Las fuentes seculares eran el Fuero Juzgo, el Fuero Real (siglo XIII), las Partidas, (siglo XIII) el Ordenamiento Real u Ordenamiento de Alcalá (1348), las Ordenanzas Reales de Castilla u Ordenamiento de Montalvo (1484) las Leyes de Toro (1505), la Nueva Recopilación de las Leyes de España (1567) y la Pragmática sobre el matrimonio de los hijos de familia de 1776.
De este abanico de normas, dictadas a lo largo de cinco siglos podemos reconstruir un perfil del grupo familiar delineado alrededor de un núcleo configurado básicamente por el grupo doméstico, es decir, el matrimonio y sus hijos; de la monogamia y de la indisolubilidad del vinculo y de una figura marital y paterna jurídicamente superior .
Al incorporarse políticamente las Indias a la Corona de Castilla, no se intentó una estructuración jurídica nueva de las tierras recién descubiertas: Las Indias eran territorio castellano y sus habitantes, vasallos, al igual que los peninsulares de la Corona de Castilla.
Sólo cuando exigencias ineludibles de una realidad nueva y distinta impusieron un quebrantamiento de esta ficción jurídica, reclamando una regulación especial, se dictaron nuevas normas para resolver las dificultades del momento.
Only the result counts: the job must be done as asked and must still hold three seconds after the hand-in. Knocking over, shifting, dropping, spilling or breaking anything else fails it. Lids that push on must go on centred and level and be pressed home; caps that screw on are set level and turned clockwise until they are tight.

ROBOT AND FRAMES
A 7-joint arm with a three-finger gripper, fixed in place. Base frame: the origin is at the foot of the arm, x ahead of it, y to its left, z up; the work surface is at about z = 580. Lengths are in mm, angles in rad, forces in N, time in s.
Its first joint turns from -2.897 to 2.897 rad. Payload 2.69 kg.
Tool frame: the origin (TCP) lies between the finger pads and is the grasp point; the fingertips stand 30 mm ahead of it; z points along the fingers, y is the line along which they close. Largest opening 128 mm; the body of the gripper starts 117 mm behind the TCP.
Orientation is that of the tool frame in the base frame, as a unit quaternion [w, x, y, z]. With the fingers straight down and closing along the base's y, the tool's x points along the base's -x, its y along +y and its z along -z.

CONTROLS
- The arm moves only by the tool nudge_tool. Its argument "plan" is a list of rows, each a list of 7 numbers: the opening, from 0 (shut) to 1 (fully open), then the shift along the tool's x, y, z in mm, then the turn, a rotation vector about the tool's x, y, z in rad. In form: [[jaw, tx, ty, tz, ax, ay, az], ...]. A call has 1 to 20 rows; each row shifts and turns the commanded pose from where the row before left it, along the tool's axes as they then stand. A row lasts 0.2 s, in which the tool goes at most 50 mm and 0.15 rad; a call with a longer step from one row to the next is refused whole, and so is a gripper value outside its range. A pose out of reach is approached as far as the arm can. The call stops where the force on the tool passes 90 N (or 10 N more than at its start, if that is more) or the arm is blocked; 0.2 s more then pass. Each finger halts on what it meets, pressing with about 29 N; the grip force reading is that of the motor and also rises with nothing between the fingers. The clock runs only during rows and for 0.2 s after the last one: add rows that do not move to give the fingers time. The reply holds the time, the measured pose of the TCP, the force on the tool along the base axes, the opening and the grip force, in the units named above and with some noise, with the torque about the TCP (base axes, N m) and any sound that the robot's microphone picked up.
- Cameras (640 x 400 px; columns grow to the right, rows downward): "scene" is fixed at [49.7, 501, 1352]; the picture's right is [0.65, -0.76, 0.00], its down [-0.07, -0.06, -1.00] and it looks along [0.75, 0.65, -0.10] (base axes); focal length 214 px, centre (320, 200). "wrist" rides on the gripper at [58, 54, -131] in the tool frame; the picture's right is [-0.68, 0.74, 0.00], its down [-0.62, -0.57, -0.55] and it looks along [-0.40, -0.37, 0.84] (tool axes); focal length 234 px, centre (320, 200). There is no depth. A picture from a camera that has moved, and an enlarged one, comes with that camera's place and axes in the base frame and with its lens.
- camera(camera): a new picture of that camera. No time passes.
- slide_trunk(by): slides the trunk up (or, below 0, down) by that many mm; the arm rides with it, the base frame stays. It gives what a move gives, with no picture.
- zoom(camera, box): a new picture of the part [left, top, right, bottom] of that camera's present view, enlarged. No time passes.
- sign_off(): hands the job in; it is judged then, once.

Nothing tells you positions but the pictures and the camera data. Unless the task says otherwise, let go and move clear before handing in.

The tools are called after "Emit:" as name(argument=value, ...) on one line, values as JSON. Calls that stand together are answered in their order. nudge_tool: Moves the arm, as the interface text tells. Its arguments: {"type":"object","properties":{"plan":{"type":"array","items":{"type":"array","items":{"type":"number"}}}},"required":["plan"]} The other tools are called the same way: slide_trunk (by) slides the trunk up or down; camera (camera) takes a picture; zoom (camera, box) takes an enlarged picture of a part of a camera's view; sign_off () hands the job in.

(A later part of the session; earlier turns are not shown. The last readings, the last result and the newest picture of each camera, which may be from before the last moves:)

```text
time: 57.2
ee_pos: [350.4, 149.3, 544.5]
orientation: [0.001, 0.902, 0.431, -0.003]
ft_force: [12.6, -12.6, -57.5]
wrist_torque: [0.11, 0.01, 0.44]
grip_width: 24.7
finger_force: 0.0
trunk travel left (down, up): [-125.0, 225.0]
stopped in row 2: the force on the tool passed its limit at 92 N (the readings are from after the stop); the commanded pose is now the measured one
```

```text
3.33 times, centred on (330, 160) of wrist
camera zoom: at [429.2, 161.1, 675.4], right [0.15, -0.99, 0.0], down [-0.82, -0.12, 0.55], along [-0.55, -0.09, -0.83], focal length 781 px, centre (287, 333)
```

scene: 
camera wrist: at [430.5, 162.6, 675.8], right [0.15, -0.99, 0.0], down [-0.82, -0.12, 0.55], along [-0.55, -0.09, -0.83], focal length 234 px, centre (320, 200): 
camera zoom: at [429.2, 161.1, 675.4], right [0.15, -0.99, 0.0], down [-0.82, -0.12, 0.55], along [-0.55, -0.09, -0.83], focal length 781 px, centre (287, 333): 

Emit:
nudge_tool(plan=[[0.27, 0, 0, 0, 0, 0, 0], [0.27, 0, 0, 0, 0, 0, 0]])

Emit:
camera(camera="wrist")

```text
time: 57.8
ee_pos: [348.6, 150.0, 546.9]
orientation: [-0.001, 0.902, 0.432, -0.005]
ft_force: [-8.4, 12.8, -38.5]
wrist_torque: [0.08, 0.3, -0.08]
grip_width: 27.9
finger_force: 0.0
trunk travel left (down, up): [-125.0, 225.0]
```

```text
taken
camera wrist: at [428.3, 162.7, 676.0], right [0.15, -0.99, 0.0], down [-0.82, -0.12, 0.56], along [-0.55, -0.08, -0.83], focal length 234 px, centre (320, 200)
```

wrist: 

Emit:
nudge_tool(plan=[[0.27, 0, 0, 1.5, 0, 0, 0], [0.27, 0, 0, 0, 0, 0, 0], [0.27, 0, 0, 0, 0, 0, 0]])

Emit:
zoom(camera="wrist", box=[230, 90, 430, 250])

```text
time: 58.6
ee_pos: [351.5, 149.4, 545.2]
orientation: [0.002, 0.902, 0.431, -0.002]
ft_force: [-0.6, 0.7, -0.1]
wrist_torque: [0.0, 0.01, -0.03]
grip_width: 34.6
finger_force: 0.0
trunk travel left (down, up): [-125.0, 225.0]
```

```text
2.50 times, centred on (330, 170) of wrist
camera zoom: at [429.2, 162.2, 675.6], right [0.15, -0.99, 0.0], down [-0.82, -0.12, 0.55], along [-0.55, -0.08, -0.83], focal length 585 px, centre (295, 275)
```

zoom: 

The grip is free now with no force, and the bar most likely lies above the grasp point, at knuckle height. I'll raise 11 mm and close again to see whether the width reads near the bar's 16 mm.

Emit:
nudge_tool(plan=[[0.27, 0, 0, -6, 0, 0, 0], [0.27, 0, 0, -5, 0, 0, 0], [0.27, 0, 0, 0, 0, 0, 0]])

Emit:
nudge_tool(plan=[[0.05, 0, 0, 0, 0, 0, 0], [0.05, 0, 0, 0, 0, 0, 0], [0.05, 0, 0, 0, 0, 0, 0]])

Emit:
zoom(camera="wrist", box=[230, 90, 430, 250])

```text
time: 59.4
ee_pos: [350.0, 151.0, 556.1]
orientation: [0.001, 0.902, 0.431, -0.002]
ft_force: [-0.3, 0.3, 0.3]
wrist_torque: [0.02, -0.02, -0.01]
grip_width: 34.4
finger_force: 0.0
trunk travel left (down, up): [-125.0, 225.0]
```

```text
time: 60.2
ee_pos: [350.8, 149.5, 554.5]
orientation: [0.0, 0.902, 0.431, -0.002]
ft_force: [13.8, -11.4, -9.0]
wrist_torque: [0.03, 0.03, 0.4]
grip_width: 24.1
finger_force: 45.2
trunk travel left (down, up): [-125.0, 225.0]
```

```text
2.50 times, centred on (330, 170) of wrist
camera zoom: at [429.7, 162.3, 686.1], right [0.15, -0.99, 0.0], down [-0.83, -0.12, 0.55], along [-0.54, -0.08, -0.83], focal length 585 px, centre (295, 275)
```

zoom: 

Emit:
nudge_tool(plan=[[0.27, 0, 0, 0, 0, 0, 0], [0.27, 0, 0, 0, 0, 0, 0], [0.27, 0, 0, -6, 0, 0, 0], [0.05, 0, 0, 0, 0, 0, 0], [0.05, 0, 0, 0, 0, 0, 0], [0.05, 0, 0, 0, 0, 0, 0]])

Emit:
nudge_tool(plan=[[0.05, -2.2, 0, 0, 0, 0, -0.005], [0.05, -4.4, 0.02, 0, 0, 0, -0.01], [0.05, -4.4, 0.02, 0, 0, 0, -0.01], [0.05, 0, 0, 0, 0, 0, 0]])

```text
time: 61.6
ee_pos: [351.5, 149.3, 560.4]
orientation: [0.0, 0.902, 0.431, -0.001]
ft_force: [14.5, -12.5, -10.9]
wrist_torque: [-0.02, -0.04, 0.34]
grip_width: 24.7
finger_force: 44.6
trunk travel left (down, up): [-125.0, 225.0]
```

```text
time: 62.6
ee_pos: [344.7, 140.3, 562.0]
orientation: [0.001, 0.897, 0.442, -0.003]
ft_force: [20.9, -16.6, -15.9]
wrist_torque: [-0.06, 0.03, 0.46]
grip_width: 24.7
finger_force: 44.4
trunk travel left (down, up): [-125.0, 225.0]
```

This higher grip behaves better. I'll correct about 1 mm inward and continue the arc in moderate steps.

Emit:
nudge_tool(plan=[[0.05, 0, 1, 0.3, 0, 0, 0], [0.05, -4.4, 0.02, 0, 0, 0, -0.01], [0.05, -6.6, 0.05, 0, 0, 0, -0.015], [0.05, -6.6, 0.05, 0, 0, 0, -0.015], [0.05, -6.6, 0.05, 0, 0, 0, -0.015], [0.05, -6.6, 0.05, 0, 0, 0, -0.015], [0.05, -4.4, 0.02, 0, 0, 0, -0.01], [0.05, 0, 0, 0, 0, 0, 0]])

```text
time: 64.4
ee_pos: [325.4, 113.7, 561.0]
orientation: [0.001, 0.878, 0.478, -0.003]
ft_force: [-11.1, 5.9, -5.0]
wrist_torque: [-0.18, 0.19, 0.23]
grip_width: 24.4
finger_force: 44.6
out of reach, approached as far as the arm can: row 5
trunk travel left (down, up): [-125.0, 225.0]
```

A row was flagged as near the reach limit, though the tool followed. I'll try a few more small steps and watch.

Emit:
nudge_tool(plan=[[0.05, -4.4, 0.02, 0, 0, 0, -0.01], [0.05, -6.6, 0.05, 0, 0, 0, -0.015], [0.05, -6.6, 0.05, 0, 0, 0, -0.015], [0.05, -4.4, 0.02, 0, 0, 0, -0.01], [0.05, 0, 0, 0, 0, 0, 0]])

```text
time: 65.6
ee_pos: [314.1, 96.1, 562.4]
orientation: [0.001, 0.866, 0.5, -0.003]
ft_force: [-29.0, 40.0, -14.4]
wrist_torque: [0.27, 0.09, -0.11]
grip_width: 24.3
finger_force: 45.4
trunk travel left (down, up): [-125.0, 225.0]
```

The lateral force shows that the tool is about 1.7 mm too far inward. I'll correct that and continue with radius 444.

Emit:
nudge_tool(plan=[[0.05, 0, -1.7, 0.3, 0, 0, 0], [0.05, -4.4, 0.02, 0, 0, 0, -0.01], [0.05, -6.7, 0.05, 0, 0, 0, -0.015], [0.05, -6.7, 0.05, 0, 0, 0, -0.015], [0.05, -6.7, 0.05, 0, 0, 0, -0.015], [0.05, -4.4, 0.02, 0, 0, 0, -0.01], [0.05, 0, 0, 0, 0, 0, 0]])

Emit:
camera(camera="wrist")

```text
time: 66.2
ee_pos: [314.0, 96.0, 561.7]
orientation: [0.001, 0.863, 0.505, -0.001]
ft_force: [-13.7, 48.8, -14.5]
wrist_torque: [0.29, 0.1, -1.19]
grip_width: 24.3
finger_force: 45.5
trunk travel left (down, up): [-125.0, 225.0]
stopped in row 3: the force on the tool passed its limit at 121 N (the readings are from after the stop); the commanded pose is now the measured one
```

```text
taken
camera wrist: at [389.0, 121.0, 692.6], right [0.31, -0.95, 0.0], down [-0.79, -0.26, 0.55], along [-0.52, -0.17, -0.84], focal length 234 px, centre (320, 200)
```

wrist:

En lo demás, se acudió al derecho castellano, declarado vigente, con carácter supletorio.
En consecuencia, fueron relativamente escasas las normas de derecho indiano que se refirieran a materias de derecho privado, es decir que en principio se aplicaron los ordenamientos jurídicos señalados precedentemente, a los que se sumaron una serie de normas dictadas para contemplar las diferencias geográficas y coyunturales.
En este sentido, mencionaremos la Recopilación de Leyes de Indias de 1680, que trató básicamente del problema de la unidad de domicilio conyugal, así como algunas disposiciones que se ocuparon del tema del fomento de los matrimonios, de las incompatibilidades para contraerlo para aquellos que ocuparan determinados cargos públicos y del matrimonio de los indígenas.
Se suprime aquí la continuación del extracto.